At first, nobody was aware that the hospital was haunted—“until we started experiencing strange and unexplained things like objects moving from one place to another, voices and other sounds being heard when no one else was in the building,” says Cami. With these experiences in tow, a paranormal investigation team came to explore the property. After multiple investigations, they deemed the hospital haunted, “with a staggering amount of evidence,” Cami says. The owners of Asylum 49 felt that it was important for others to experience the paranormal for themselves, so they began the ghost tours the season after they opened the Asylum 49 haunted attraction.

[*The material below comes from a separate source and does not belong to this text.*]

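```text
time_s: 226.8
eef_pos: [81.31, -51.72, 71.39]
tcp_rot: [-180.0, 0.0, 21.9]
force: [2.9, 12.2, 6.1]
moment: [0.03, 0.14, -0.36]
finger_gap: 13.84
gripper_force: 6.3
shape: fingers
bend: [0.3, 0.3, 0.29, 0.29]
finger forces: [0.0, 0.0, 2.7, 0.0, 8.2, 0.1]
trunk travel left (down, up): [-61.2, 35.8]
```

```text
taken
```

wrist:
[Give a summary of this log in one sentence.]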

Cami says that there are two different experiences for the ghost tours. There are public tours, which she says are more geared for the entertainment factor, including a tour of the hospital for the curious or novices of paranormal investigations. For more seasoned researches, there are the private tours. Tours go from 8 p.m. to 1 a.m., or there is also an overnight experience from 8 p.m. to 8 a.m. Cami, who runs the tours and is also a paranormal investigator and researcher, co-authored the book The Haunting of Ayslum 49 with Richard Estep. As to why she thinks that the hospital may be haunted, she says “It’s unclear why hauntings occur, though there are many theories. As for the hospital, it’s obviously a place where a lot of people have passed away. We are also right next door to the town cemetery. Another theory is that we frequently have people coming for the express purpose of talking to the spirits. I believe that they enjoy the conversation and the recognition that they are here—especially in a world where it’s unpopular to believe in their existence.”
Cami likes to keep the haunted attraction and the paranormal portion of the hospital separate, but sometimes the two collide for visitors of the haunted attraction in the fall. “Our spirits don’t always follow the rules and have been known to lead unwary customers into dead ends and get them lost in the mazes,” Cami says. “Oftentimes, they don’t even know they just met a ghost.”
What happens after we die is still one of life’s greatest mysteries. The quote, “Look, I know the supernatural is something that isn’t supposed to happen, but it does happen,” from the 1963 film The Haunting, always sticks in my head when it comes to the paranormal. As kids, we hear ghost stories, and so many people have their own paranormal experiences or wish to have them. Asylum 49 offers just that in their ghost tours, which are an extension of the owners’ own interest and research into that unknown phenomenon. “I have experienced things from EVPs to disembodied voices to objects moving to doors opening or closing to seeing full bodies’ apparitions and even talking to one,” Cami says. “We have a large amount of evidence that would suggest that there are both residual and intelligent hauntings occurring at Asylum 49.”
Asylum 49 is located in Tooele, Utah, at 140 E. 200 S. Haunt season goes until Nov. 4, Tuesday through Thursday, 7 p.m.–10 p.m.; Friday and Saturday p.m. to Midnight; Closed Sunday and Monday. Wednesdays are dubbed Wimpy Wednesday for people who want to experience the haunt without full contact. Ghost tours are offered December through August. For the rules of the full contact haunt and to find out more about the ghost tours, go to asylum49.com.